Le 6 avril 1871, à la mairie du onzième arrondissement, il se passe pas mal de choses… dont je retiens

  • on rédige des actes d’état civil, naissances, mariages, décès — comme je l’ai expliqué dans un ancien article, ces actes ont bientôt été « bâtonnés », ce qui les a annulés, mais ne les empêche pas d’être lisibles,
  • un sous-comité de la garde nationale et des gardes d’un bataillon brûlent publiquement « la » guillotine devant la mairie — et c’est une fête.

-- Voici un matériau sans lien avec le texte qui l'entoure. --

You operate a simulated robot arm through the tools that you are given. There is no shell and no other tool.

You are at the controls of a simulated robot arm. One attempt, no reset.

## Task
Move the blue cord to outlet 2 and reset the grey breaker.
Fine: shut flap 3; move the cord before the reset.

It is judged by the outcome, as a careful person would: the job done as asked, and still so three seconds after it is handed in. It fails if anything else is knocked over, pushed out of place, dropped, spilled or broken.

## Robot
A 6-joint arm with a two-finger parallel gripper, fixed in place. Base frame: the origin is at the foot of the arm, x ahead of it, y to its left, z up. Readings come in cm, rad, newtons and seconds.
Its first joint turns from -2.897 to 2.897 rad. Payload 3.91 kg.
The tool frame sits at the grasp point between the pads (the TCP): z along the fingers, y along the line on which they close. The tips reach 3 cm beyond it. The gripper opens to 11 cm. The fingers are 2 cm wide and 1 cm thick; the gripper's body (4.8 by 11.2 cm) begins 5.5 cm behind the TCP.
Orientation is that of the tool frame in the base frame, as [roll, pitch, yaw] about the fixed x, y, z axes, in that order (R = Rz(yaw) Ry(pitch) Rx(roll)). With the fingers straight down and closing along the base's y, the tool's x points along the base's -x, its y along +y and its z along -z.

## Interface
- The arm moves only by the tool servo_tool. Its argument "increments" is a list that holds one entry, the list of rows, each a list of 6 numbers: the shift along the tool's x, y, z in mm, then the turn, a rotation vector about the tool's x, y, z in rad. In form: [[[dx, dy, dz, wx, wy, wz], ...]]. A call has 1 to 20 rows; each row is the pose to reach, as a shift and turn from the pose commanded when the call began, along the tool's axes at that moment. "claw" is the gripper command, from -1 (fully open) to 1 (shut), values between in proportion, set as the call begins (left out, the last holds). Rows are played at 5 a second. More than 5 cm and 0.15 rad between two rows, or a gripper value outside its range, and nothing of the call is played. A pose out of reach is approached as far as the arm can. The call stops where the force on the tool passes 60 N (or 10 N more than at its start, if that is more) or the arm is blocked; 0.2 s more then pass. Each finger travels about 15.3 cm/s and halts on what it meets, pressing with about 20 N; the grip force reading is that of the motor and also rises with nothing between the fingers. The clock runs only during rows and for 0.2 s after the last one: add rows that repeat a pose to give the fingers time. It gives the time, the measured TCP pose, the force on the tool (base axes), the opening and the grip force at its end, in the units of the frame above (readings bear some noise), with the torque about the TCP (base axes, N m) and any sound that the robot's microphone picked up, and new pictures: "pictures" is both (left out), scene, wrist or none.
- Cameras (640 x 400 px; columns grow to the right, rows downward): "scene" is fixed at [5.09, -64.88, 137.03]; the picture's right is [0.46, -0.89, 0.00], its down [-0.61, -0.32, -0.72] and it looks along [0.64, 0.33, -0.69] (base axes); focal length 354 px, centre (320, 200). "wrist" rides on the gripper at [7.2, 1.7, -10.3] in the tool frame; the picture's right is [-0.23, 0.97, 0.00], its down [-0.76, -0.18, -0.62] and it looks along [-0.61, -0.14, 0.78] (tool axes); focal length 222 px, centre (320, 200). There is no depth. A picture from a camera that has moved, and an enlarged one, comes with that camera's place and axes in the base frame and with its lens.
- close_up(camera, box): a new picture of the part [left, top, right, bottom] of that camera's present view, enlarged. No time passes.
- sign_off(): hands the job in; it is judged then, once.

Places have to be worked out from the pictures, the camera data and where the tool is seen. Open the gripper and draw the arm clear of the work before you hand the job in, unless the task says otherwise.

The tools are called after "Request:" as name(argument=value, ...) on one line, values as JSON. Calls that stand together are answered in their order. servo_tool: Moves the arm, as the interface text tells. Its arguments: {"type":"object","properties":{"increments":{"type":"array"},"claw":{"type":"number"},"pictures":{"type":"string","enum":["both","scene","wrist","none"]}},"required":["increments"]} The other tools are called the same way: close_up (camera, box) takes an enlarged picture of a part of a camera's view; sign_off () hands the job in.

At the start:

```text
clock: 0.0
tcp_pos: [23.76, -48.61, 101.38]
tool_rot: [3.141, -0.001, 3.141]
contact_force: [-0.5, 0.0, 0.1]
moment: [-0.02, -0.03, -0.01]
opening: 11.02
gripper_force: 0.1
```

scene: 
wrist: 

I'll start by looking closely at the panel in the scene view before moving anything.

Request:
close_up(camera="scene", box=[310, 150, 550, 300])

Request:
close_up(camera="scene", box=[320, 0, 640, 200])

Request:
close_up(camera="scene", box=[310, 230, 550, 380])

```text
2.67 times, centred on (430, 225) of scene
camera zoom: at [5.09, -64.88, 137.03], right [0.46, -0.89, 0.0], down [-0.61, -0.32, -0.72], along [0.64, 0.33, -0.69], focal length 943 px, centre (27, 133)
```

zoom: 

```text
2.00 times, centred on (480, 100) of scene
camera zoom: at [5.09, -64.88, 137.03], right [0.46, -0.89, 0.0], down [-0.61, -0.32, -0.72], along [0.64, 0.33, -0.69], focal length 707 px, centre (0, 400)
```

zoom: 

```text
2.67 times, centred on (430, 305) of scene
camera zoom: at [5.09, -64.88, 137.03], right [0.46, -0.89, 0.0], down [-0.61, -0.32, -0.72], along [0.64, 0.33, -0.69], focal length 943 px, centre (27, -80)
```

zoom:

Sur ce fait, cette fête, je renvoie à un des premiers articles publiés sur ce site. J’ajoute une petite curiosité: les journaux qui ont rendu compte de cet événement et qui, bien sûr, n’avaient pas tous un journaliste présent, et qui, bien sûr, se sont copiés les uns les autres, ont écrit que le bataillon qui était allé chercher la guillotine était le 137e. Or le 137e était un bataillon du 10e, ce qui rendait la chose incroyable. Les mêmes articles confondaient Folie-Méricourt et Folie-Regnault… Je n’ai donc pas hésité à corriger et à remplacer 137e par 237e — ce dernier était bien un bataillon du onzième! Je l’ai fait dans l’article déjà mentionné, puis dans Comme une rivière bleue. J’en ai ensuite discuté assez longuement avec Maxime Jourdan et nous avons tous deux cherché… des preuves. Sans en trouver d’autre que notre intime conviction. Et la possibilité, suggérée par Maxime, que 130e était plausible aussi: dans une casse d’imprimerie, le 7 et le 0 sont proches…

Dans Comme une rivière bleue, j’avais insisté, ce matin-là, celui du 6 avril, sur les mariages que célébrait Augustin Verdure, membre de la Commune, élu du onzième chargé de cette tâche.

Aujourd’hui, ce sont les décès que je vais considérer, en commençant par regarder le registre des décès de cet arrondissement, à cette date.

Cela commence, à neuf heures du matin, par l’acte 3828, qui nous apprend la mort d’un enfant de onze mois. Sur les vingt-huit actes de cette journée, huit concernent des enfants en bas âge… C’est aussi ça, la vie, dans un arrondissement populaire, cette année-là.

Les vingt autres morts ont dix-huit ans et plus. Le plus âgé est un tailleur de quatre-vingt-sept ans.

Ce sont… sept femmes et treize hommes.

Ma conscience professionnelle m’interdit de tirer des conclusions statistiques de nombres aussi petits. Mais elle ne m’interdit pas de chercher d’autres sources d’informations. Ni de monter la rue de la Roquette jusqu’au cimetière du Père-Lachaise où, justement, ce jour-là, le 6 avril, le cimetière ouvre une « tranchée des victimes » — victimes de la liberté, est-il précisé, dans un raccourci étrange — dans la 89e division. Y sont inhumées des victimes de la sortie torrentielle (voir nos articles des 3 et 4 avril) — des gardes nationaux qui ont été ramenés à Paris. Une cinquantaine de corps entre le 6 et le 9 avril. Dont cinq des nôtres, du registre du onzième. Les autres viennent d’autres arrondissements ou leur décès a été déclaré un autre jour que le 6.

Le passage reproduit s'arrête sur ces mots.